The most obvious message within the film is the exploration of privilege and the downsides to both extremes of privilege. The east side kids are without such luxuries like batteries, gasoline and decent shelter but they have many more freedoms than the kids of the west side who live in material comfort but are confined to the rules of their governing body. By placing this within the extreme circumstances of an apocalypse, we can easily see the disadvantages to both sides and what advantages there would be if both sides just worked together to benefit everyone.
Another aspect that came up within the film is toxic masculinity and the consequences of such. The west practically reeks of it as 99% of Titans are men and any other man/boy who doesn't fit into their perception of masculinity are outcasted as 'losers'. The 'values' of the Titans are cringeworthy and dangerous to say the least. The members preach and strive for Power, Strength, Respect. or rather, they use their POWER to take advantage of others, find STRENGTH in their ability to push others down, and demand RESPECT by inflicting fear.
Representing this within the context of 'high school' with the Titans/jocks being the principle of toxic masculinity was an interesting and clever choice. Titan 'Team Captain' Jeremy (Munro Chambers) is indirectly the perfect personification of youthful toxic masculinity. He's that douche that wears his football jersey all throughout university because he peaked in high school and he cannot expand his sense of self past that. Toxic masculinity isn't just old men in high positions, the ideology starts young and RIOT GIRLS shows the damaging effect it has on young men as well as those around them.
(warning, spoiler's ahead! - scroll past next picture to avoid)
Thankfully, there is some redemption for Jeremey's cousin, Devon (Evan Marsh) who throughout the film, desperately tries to maintain his position as a Titan. He frantically tries to shed his empathy and consideration for human life in in an attempt to meet the expectations set by his superiors. Yet, regardless of the horrific crimes he commits, he is never 'good enough'. This is also a great representation of how toxic masculinity is also harmful to the individual, as well as the people around them as Devon is haunted by his actions but ultimately takes the initiative to create change.

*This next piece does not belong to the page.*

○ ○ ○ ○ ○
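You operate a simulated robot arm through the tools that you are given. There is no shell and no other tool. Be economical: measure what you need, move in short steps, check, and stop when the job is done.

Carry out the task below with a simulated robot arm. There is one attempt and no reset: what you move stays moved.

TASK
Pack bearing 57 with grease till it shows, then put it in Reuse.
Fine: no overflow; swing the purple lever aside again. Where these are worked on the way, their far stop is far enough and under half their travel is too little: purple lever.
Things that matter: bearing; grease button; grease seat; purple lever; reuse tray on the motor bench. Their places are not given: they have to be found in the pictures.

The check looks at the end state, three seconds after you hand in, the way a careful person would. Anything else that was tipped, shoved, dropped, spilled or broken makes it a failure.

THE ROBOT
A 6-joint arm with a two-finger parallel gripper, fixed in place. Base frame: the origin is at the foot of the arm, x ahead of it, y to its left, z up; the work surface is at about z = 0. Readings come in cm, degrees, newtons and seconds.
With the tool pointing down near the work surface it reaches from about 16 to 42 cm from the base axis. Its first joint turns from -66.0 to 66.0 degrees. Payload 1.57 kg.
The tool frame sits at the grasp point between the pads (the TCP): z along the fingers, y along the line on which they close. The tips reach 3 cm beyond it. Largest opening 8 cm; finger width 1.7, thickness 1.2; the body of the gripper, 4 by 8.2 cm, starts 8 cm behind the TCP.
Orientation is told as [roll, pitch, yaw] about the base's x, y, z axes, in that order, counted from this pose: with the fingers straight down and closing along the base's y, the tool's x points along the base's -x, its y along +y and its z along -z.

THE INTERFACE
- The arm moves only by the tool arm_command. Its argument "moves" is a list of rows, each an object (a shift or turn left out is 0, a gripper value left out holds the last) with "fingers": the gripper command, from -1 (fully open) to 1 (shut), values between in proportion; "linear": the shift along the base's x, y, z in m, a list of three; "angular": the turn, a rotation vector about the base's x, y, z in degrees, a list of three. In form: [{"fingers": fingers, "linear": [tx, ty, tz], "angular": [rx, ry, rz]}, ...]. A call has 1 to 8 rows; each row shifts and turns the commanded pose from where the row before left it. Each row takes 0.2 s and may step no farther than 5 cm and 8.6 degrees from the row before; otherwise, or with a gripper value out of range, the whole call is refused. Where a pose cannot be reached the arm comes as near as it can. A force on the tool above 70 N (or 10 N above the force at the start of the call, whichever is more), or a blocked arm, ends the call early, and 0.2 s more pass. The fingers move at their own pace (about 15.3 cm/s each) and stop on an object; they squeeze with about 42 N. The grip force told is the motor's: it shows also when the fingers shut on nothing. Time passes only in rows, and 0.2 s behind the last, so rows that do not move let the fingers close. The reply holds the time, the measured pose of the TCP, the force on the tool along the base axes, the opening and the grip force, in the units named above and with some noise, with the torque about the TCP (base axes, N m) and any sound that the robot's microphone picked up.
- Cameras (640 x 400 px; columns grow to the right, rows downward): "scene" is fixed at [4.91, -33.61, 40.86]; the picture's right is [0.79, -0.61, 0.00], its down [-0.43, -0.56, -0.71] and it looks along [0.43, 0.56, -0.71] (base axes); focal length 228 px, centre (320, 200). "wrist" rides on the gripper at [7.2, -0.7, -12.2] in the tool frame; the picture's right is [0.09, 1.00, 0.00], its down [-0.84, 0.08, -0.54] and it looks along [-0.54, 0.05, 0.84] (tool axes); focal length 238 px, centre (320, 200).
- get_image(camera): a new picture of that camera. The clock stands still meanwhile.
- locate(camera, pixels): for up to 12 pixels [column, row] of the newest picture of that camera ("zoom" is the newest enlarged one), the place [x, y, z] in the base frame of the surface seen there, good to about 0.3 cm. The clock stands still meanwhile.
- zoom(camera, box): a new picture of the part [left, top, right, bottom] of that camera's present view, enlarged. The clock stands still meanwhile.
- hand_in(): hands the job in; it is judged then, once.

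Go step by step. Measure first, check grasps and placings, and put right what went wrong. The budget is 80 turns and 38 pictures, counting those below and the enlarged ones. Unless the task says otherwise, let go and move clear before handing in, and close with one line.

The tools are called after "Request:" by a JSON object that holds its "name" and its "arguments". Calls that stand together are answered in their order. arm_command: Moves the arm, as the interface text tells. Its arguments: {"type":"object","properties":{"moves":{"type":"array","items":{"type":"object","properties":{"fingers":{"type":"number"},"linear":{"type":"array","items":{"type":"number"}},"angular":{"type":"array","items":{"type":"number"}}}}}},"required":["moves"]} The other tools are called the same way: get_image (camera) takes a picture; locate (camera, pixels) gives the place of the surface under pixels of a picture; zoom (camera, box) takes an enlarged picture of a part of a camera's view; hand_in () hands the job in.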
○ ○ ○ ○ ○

At the centre of the film is the blossoming romance between Nat and Scratch. The developing relationship between the two is well-paced and honestly adorable due to the bad-ass/cinnamon roll dynamic. However, the relationship seemed a bit undercooked at times which could've been solved if we added some more back story so there would be more foundation to launch the relationship off of.
(end of spoilers)
My only additional issue with this film is that it seemed a bit too short and slightly undeveloped. I wish more time was spend on the 'before' as I feel as if that would've helped establish the characters a bit more, especially sinceI do believe it was the uniqueness of the characters that really carried this film. Also, there were the occasional weak point in the writing, but I feel nit-picky when I say that as it wasn't an overbearing problem for me.
Overall, RIOT GIRLS is a must-see for those looking for a fun apocalyptic film with a strong message and plenty of style. It portrays its chosen social issues with an edgy flare that increases the meaning and worth behind the topic. Yet it gives the more sensitive issues the seriousness and respect they deserve, making for a heart-racing but fulfilling watch.
CLAIRE L. SMITH is an Australian author, poet and filmmaker. Her debut gothic horror novella, HELENA is due for release via Clash Books in October 2020.